The color scheme was ostensibly intended to be calming. It wasn't, of course, and even the guards knew that wasn't the point.

Only a few weeks shy of parole in 1995, Andre found himself confined to a cell with walls the color of Pepto-Bismol. He received his meals through a slit in the door known in prison parlance as a "bean shoot"; his best friend was his only visitor: a mouse.

Having served four years for armed robbery, virtually on the eve of his release Andre had decided to protest conditions at the prison.

"They claimed I created a major disturbance," recalls Andre, now 34. At five-foot-seven and 198 pounds he's seemingly all muscle, with a mohawk of dark dreadlocks that reaches halfway down his back and a face that rarely betrays his emotions. "What I did is organize."

What he did got him two more years of hard time, beginning with 30 days in a Pink Room.

"My whole life story has been about standing up for something and then getting punished for it," says Andre. "But I believe as a warrior you have to be brave."

Andre, who describes life as a game of chess, adheres to the Code of the Samurai, an ethos that in 21st-century America can make him appear at once admirable and archaic.
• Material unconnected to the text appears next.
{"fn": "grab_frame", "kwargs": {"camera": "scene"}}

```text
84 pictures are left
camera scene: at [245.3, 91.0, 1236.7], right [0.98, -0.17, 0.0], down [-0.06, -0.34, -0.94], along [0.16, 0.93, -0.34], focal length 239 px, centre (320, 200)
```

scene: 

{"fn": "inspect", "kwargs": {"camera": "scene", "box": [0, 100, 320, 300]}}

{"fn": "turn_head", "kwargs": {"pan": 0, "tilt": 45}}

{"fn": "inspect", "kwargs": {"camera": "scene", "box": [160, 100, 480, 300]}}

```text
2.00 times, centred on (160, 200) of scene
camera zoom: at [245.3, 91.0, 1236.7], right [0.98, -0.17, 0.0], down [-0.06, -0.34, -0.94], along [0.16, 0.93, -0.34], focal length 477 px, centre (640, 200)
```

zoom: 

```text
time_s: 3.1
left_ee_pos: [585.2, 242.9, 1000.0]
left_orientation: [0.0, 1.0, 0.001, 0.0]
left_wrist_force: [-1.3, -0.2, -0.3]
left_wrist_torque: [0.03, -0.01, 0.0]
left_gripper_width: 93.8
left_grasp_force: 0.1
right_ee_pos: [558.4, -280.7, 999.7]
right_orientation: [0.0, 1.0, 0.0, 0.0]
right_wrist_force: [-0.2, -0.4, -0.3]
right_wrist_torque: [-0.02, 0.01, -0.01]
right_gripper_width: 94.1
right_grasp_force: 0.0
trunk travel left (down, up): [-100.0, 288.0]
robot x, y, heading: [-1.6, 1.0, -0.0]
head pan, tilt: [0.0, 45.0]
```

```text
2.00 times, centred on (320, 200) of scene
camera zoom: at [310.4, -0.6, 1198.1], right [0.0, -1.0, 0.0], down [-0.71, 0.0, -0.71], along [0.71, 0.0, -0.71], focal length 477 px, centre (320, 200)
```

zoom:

Former warden Scott Abbott estimates that more than 8,000 inmates passed through the penitentiary while he was there, but he remembers Jermaine Andre clearly. "He carried himself well, and he was outspoken," says Abbott. "If he believed something was right, he stood behind it." As far as Andre's position in the prison pecking order, Abbott says he doesn't recall him getting into too many fights. "That means he must have been doing pretty well," he says.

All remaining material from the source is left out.